Wnt経路を標的とした悪性骨腫瘍の病態解析とスクレロスチンによる治療の臨床応用
概要
研究成果の概要(和文):
原発性悪性骨腫瘍の中で最も頻度の高い骨肉腫に対して、骨形成阻害因子であるスクレロスチンがその増殖能と遊走能を抑制した。さらに動物実験において腫瘍体積の増大を抑制し、生存期間を延長させる効果を持つことが明らかになった。30年以上同じ抗がん剤が標準治療として用いられている骨肉腫に対して、新たな治療の選択肢を提示できる可能性が示唆された。スクレロスチンは殺細胞性の薬剤ではないため、ドキソルビシンのような既存の抗がん剤との併用効果の解析が今後の課題である。
研究成果の学術的意義や社会的意義
悪性骨腫瘍の中で最も頻度の高い骨肉腫は、組織学的に腫瘍性の類骨・骨を形成する悪性腫瘍と定義される。

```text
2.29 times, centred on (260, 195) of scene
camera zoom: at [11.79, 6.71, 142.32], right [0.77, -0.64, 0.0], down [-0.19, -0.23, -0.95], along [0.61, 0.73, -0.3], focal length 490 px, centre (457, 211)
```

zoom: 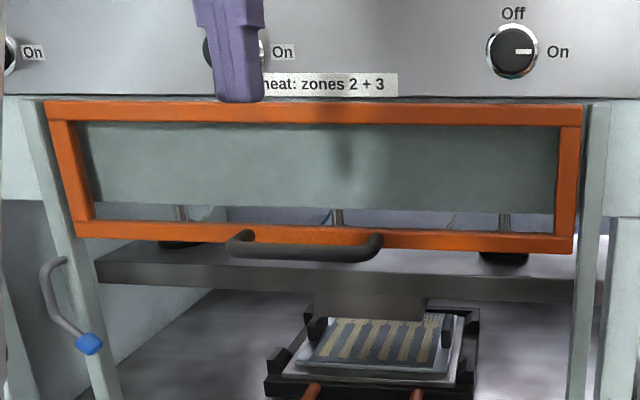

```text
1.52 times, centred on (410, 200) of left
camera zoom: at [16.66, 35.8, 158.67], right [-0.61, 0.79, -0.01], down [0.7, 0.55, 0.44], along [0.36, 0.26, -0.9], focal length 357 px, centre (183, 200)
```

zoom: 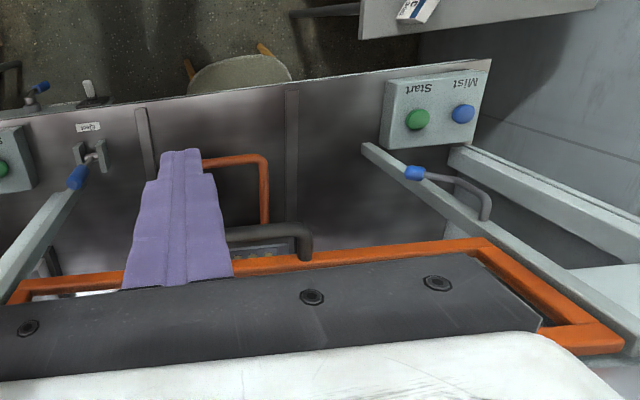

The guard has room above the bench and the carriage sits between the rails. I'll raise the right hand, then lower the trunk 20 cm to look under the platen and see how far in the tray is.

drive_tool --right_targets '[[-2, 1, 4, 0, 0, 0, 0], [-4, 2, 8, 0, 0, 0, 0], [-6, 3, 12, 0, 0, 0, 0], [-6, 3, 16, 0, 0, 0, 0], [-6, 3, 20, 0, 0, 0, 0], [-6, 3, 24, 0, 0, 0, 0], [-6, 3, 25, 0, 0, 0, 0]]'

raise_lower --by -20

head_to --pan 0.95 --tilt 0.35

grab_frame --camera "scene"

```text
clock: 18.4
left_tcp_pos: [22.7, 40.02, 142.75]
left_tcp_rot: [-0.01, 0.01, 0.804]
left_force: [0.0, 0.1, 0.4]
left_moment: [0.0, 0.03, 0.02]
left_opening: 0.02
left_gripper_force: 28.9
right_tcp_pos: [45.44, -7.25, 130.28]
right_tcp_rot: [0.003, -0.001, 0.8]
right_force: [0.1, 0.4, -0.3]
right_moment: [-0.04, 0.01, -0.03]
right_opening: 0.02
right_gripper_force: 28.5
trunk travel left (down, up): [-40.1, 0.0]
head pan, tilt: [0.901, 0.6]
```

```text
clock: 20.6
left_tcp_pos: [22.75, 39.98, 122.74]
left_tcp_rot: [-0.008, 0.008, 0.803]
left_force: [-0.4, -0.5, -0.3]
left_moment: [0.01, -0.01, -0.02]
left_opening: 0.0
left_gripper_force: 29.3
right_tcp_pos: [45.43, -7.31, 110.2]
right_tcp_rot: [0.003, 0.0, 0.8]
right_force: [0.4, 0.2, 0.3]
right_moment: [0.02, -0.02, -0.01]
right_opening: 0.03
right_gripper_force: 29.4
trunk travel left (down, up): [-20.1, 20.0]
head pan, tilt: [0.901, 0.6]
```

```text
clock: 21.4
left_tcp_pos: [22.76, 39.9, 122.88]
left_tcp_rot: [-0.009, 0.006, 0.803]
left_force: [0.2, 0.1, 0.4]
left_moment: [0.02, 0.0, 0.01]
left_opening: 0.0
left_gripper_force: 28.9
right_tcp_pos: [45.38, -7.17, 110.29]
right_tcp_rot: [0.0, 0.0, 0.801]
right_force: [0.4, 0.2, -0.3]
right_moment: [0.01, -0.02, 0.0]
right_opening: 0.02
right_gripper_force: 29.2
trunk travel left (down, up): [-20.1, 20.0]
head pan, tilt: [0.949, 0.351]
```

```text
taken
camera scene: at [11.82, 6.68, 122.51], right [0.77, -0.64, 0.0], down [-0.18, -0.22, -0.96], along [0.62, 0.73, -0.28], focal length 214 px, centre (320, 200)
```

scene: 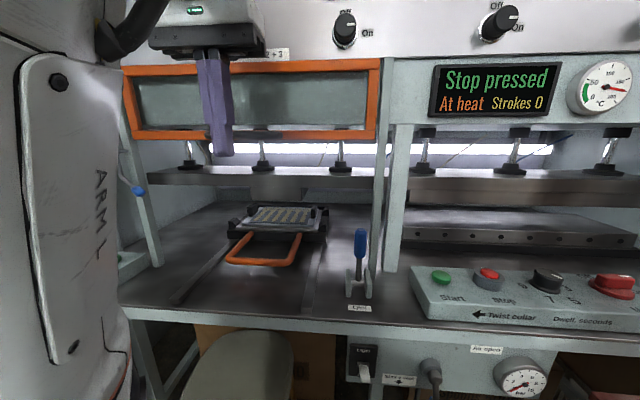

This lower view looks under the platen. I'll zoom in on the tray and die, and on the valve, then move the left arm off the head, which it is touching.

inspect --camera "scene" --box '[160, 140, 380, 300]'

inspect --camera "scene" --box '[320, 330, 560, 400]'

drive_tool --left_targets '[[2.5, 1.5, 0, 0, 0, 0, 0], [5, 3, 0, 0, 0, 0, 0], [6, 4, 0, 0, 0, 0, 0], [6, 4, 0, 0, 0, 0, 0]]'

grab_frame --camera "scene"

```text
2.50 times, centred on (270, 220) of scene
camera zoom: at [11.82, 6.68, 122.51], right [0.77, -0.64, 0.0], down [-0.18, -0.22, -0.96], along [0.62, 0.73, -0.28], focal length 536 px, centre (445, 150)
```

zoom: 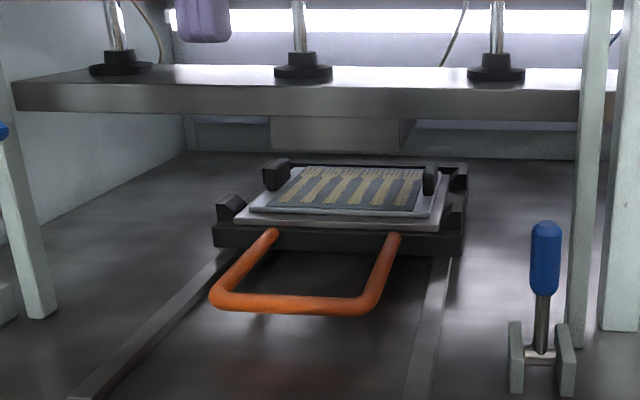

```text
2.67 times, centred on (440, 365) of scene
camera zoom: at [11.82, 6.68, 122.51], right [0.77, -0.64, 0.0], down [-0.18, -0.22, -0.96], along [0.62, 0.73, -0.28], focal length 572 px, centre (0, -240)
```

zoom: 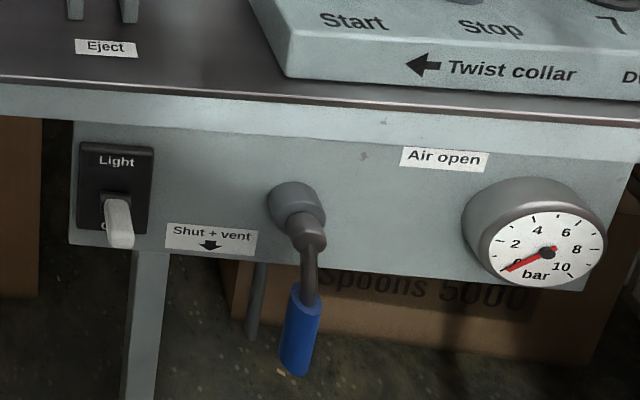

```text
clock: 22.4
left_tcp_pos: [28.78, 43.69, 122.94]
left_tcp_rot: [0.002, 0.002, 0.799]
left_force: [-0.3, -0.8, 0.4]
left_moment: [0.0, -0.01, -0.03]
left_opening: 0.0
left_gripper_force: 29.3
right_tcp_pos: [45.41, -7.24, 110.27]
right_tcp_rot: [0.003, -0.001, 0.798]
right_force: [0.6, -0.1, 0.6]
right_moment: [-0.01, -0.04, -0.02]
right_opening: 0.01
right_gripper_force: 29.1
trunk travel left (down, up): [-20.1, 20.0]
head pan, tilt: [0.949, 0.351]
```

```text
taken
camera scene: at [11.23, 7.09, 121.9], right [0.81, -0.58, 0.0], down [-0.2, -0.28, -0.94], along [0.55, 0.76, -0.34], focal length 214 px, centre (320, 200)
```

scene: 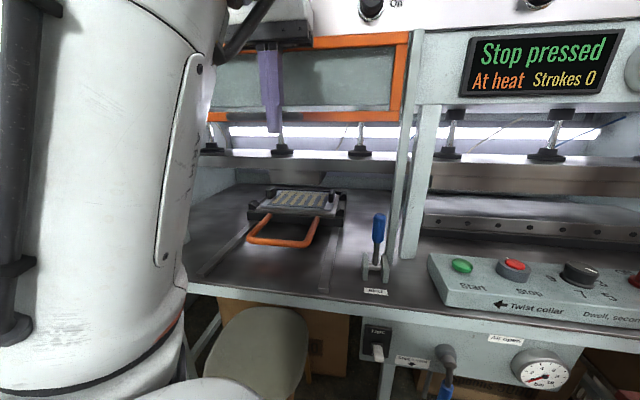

腫瘍の多様性、不均一性が高く、原因遺伝子変異は特定されていない。また骨肉腫に対して有効な治療薬は30年以上新規開発がなされておらず、新規抗がん剤の開発が切望されている。
骨形成は全ての骨肉腫に唯一共通する現象であり、スクレロスチンはその骨形成を抑制する。本研究の成果により、スクレロスチンが骨肉腫に対して抗腫瘍効果を持つことが明らかになった。
スクレロスチンの性質・骨組織特異性を逆手に取り、骨肉腫に対する創薬研究にブレークスルーを起こし、骨肉腫に対しての新規治療薬の開発を目指す。
研究成果の概要(英文):
Sclerostin suppressed the proliferative capacity and migratory ability of osteosarcoma cells. The osteosarcoma model mice showed inhibited tumor growth and prolonged survival periods. Because sclerostin is not a cytocidal agent, the effect of its combined use with existing anticancer drugs such as doxorubicin should be investigated for future clinical applications.